Exercise prompt: List each line in which the string "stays" appears.

* begin Information supplied *

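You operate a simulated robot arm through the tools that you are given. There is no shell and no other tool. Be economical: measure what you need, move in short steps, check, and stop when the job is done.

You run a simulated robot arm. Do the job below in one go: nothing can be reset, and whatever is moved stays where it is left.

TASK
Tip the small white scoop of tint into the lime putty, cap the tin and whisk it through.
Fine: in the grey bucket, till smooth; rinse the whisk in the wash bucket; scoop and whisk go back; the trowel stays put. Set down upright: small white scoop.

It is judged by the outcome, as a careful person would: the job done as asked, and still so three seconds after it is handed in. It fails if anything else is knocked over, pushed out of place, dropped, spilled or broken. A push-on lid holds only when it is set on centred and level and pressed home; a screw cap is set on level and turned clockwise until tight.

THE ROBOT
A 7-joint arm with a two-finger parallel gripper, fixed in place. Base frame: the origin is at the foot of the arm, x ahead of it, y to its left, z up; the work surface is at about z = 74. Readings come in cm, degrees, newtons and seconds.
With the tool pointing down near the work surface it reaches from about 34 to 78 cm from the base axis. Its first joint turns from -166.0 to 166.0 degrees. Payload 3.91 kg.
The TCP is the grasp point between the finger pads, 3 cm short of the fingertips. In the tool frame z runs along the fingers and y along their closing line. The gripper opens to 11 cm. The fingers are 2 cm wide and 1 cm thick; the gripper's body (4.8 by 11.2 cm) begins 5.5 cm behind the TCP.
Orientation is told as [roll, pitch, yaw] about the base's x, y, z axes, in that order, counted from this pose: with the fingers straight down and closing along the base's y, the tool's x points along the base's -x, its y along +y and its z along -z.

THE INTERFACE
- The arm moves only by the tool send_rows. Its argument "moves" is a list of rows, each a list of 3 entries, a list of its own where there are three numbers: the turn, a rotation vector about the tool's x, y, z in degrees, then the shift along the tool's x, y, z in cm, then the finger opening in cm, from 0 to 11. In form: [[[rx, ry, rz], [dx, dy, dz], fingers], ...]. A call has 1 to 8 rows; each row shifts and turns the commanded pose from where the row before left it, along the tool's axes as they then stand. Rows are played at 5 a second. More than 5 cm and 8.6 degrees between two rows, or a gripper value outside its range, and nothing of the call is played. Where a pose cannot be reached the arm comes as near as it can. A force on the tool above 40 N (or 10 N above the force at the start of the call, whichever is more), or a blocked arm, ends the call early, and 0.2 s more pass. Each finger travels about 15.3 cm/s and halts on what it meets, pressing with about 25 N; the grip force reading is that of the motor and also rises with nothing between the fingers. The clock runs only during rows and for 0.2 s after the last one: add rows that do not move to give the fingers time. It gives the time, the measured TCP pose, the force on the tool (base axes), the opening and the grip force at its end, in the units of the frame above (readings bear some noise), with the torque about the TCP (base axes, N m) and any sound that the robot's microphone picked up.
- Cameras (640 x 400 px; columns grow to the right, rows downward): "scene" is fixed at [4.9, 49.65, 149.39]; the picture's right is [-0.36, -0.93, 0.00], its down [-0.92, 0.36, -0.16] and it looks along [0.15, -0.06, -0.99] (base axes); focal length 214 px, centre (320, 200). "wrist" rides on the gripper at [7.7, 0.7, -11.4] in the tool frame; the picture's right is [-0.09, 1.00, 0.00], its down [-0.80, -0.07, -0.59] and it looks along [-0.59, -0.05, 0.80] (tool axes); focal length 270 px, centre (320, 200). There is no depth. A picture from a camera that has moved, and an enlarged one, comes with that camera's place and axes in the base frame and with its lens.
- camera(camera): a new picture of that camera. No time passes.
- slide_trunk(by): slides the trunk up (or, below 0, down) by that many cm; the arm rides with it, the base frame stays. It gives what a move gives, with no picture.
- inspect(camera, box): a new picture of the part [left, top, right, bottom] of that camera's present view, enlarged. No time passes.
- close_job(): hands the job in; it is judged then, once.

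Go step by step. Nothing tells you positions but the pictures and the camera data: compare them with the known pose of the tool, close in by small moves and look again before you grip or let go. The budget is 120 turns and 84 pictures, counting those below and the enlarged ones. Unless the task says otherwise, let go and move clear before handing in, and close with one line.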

* end Information supplied *

Exercise solution:
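You run a simulated robot arm. Do the job below in one go: nothing can be reset, and whatever is moved stays where it is left.
Fine: in the grey bucket, till smooth; rinse the whisk in the wash bucket; scoop and whisk go back; the trowel stays put. Set down upright: small white scoop.
- slide_trunk(by): slides the trunk up (or, below 0, down) by that many cm; the arm rides with it, the base frame stays. It gives what a move gives, with no picture.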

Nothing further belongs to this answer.